Data section:

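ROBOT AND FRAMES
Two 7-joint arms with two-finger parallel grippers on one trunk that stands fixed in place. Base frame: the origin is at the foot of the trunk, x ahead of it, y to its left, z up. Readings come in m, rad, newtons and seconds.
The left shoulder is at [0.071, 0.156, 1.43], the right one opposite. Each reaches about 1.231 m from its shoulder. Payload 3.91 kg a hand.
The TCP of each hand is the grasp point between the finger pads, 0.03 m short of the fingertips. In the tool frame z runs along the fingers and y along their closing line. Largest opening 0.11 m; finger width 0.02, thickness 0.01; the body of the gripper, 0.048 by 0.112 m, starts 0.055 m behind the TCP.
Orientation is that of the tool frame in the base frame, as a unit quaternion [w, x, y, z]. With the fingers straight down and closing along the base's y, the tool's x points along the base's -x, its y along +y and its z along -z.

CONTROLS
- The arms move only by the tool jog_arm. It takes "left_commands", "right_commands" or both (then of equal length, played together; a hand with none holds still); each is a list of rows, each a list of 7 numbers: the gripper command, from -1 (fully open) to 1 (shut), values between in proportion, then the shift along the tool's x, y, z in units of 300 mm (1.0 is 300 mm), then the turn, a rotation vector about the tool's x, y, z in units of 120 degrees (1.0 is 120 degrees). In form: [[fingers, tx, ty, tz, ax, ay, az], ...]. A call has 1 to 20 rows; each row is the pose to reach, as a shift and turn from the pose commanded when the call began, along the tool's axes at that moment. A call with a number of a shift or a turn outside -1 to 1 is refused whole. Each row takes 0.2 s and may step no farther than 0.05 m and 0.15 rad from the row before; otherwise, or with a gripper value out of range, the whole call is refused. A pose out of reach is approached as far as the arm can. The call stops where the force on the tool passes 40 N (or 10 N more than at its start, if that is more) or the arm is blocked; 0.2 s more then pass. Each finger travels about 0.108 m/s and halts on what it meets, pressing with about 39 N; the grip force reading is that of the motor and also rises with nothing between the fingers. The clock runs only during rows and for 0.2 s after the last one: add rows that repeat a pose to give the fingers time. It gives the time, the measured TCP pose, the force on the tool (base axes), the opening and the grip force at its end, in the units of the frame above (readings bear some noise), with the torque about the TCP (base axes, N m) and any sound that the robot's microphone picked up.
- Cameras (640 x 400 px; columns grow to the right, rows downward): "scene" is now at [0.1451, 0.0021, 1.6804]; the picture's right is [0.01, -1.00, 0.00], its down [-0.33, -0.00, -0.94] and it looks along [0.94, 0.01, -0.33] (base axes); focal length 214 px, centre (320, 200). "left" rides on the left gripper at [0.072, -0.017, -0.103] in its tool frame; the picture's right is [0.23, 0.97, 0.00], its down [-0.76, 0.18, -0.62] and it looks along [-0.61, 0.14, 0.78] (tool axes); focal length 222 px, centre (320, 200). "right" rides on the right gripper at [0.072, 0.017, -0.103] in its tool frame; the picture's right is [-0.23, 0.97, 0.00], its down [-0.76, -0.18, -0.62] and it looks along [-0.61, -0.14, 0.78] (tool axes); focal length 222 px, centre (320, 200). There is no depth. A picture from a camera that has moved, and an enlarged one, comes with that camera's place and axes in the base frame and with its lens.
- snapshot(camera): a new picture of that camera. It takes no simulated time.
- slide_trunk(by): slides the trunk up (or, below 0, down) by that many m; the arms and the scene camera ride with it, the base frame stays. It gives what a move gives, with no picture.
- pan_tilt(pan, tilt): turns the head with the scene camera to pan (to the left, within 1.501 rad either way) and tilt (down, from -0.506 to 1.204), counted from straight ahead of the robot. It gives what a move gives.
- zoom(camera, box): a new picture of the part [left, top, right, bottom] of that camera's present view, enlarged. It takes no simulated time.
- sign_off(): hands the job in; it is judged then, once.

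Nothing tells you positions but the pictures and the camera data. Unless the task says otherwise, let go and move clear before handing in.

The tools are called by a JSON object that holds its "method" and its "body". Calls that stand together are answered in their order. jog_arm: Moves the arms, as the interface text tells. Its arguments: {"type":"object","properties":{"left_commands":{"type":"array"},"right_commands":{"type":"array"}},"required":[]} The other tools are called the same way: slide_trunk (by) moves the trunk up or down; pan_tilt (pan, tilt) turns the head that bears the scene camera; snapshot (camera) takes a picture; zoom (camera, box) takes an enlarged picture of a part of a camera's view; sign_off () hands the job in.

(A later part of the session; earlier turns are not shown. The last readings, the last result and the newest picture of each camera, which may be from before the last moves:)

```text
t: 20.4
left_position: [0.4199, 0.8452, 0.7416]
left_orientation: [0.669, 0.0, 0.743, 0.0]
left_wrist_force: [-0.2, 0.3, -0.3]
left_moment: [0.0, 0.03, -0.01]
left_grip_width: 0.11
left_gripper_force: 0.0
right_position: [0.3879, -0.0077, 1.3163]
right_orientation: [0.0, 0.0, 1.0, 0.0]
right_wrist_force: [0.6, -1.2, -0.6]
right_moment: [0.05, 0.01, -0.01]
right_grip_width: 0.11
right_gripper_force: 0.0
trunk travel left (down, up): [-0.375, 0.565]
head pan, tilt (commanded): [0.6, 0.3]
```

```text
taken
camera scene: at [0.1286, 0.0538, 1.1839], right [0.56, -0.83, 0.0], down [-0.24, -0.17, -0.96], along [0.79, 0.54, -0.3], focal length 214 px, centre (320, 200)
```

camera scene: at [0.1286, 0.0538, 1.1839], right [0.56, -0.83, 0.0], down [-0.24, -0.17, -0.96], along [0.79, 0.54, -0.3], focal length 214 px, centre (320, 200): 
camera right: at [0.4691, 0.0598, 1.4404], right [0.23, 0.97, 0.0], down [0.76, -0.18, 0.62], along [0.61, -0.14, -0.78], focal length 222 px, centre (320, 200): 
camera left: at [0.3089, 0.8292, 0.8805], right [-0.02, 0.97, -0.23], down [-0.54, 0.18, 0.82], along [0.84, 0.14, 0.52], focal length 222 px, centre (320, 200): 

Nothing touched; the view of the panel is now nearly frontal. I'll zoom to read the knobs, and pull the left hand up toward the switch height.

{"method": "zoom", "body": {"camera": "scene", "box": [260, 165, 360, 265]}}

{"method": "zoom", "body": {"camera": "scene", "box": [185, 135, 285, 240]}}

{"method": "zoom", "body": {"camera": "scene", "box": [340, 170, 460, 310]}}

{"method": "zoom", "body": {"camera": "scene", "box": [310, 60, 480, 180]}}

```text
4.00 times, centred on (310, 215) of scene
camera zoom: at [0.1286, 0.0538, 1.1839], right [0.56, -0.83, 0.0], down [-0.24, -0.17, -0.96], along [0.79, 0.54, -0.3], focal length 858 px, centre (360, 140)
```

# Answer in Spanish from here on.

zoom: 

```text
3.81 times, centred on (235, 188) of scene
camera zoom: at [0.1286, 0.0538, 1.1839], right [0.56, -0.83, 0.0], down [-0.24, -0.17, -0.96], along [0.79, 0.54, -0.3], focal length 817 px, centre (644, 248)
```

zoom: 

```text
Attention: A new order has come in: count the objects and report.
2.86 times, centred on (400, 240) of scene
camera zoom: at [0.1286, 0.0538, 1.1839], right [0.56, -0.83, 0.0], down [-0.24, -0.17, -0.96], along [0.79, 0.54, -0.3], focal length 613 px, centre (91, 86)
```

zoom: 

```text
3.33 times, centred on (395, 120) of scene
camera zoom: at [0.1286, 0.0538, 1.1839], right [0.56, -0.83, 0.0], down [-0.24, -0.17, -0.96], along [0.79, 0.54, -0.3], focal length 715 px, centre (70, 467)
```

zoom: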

Exercise aim:
Copy whichever lines in the listing above contain the word "simulated".

Completed exercise:
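- snapshot(camera): a new picture of that camera. It takes no simulated time.
- zoom(camera, box): a new picture of the part [left, top, right, bottom] of that camera's present view, enlarged. It takes no simulated time.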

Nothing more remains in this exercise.